Pendant qu'il causait avec Mlle Leverd, M. Duris-Dufresne, qui était à l'orchestre, monta au balcon pour me dire bonjour. Il m'avait déjà vue déguisée, et s'asseyant un instant à la place vide de M. Rollinat, il me parla, je m'en souviens, de la Fayette, avec qui il voulait me faire faire connaissance. M. Rollinat revint à sa place et ils se parlèrent à voix basse; puis le député se retira en me saluant avec un peu trop de déférence pour le costume que je portais. Heureusement l'avocat n'y fit pas attention et me dit en se rasseyant: «Ah çà, il paraît que nous sommes compatriotes? Notre député vient de me dire que vous étiez un jeune homme très distingué. Pardon, moi, j'aurais dit un enfant. Quel âge avez-vous donc? Quinze ans, seize ans? — Et vous, monsieur, lui dis-je, vous qui êtes un avocat très distingué, quel âge avez-vous donc? — Oh! moi! reprit-il en riant, j'ai passé la septantaine. — Eh bien, vous êtes comme moi, vous ne paraissez pas avoir votre âge.»

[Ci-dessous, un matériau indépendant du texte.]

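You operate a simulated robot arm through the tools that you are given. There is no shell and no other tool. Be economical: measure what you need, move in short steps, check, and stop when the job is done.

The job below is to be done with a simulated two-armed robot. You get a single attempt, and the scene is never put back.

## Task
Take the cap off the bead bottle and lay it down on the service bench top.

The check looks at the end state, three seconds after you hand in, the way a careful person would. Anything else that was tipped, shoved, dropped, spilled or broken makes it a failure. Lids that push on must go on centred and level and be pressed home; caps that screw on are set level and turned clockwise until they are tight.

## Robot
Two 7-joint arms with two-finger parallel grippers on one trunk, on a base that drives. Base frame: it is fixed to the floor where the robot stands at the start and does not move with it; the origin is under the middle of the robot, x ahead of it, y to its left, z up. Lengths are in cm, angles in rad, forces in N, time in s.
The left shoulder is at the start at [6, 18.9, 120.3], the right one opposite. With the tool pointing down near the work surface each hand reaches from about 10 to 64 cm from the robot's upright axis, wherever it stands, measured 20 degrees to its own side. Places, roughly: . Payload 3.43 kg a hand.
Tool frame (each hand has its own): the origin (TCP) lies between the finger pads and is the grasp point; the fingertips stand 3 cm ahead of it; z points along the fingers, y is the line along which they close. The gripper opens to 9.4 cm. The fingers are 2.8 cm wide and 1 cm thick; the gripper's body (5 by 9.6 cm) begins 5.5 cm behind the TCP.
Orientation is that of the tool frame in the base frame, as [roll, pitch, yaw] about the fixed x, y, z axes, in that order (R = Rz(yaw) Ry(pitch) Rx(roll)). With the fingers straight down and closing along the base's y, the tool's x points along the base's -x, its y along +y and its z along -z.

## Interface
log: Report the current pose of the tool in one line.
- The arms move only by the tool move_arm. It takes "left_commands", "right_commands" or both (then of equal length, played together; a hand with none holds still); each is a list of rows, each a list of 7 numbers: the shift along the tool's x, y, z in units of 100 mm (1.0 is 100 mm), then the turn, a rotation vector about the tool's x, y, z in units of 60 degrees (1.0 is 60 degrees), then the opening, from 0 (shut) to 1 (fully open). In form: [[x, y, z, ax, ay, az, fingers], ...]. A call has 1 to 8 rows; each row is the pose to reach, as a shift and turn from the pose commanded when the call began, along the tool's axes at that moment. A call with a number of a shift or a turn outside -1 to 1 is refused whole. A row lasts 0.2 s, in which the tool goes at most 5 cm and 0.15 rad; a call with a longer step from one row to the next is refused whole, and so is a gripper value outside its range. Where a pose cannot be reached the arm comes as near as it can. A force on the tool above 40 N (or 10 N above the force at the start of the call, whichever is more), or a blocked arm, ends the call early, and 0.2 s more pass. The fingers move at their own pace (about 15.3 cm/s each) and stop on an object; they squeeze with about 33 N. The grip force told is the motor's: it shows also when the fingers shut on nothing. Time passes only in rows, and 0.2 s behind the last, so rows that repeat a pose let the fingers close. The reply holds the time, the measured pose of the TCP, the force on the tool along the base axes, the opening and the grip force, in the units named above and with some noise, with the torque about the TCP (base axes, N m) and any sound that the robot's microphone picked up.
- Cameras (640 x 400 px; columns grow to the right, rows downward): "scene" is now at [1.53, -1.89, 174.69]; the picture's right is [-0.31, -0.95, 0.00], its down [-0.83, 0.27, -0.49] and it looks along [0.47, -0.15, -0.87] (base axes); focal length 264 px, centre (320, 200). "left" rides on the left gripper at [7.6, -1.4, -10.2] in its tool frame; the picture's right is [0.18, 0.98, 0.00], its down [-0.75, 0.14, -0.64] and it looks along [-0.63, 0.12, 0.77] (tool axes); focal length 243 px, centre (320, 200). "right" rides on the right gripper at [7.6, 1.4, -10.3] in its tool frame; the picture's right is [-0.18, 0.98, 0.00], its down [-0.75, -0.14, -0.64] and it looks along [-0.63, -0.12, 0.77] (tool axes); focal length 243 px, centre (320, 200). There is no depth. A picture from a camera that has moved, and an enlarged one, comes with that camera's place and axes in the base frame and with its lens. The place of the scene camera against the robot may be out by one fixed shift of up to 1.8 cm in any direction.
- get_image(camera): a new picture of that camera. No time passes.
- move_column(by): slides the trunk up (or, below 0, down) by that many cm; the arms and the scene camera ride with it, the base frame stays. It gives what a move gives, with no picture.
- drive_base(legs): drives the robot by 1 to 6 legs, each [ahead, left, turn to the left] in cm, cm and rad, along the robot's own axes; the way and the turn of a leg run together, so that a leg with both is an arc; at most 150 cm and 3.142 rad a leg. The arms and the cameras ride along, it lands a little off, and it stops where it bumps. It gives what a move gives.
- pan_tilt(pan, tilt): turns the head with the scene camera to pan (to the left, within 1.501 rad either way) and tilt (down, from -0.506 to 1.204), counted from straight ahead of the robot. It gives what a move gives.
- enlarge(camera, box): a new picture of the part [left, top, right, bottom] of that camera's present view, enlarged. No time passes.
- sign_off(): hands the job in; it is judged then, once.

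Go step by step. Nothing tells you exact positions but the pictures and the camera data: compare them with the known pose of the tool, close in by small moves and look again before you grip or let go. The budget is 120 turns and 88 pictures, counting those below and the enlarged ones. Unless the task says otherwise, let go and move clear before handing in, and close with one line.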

La réponse lui fut agréable, et la conversation s'engagea. Quoique j'aie toujours eu fort peu d'esprit, si peu qu'en ait une femme, elle en a toujours plus qu'un collégien. Le bon père Rollinat fut si frappé de ma haute intelligence qu'à plusieurs reprises il s'écria: «Singulier, singulier!» La pièce tomba violemment, malgré un feu roulant d'esprit, des situations charmantes et un dialogue tout inspiré de la verve de Molière; mais il est certain que le sujet de l'intrigue et la crudité des détails étaient un anachronisme. Et puis, la jeunesse était romantique. Delatouche avait mortellement blessé ce qu'on appelait alors la pléiade, en publiant un article intitulé la Camaraderie; moi seule peut-être dans la salle, j'aimais à la fois Delatouche et les romantiques.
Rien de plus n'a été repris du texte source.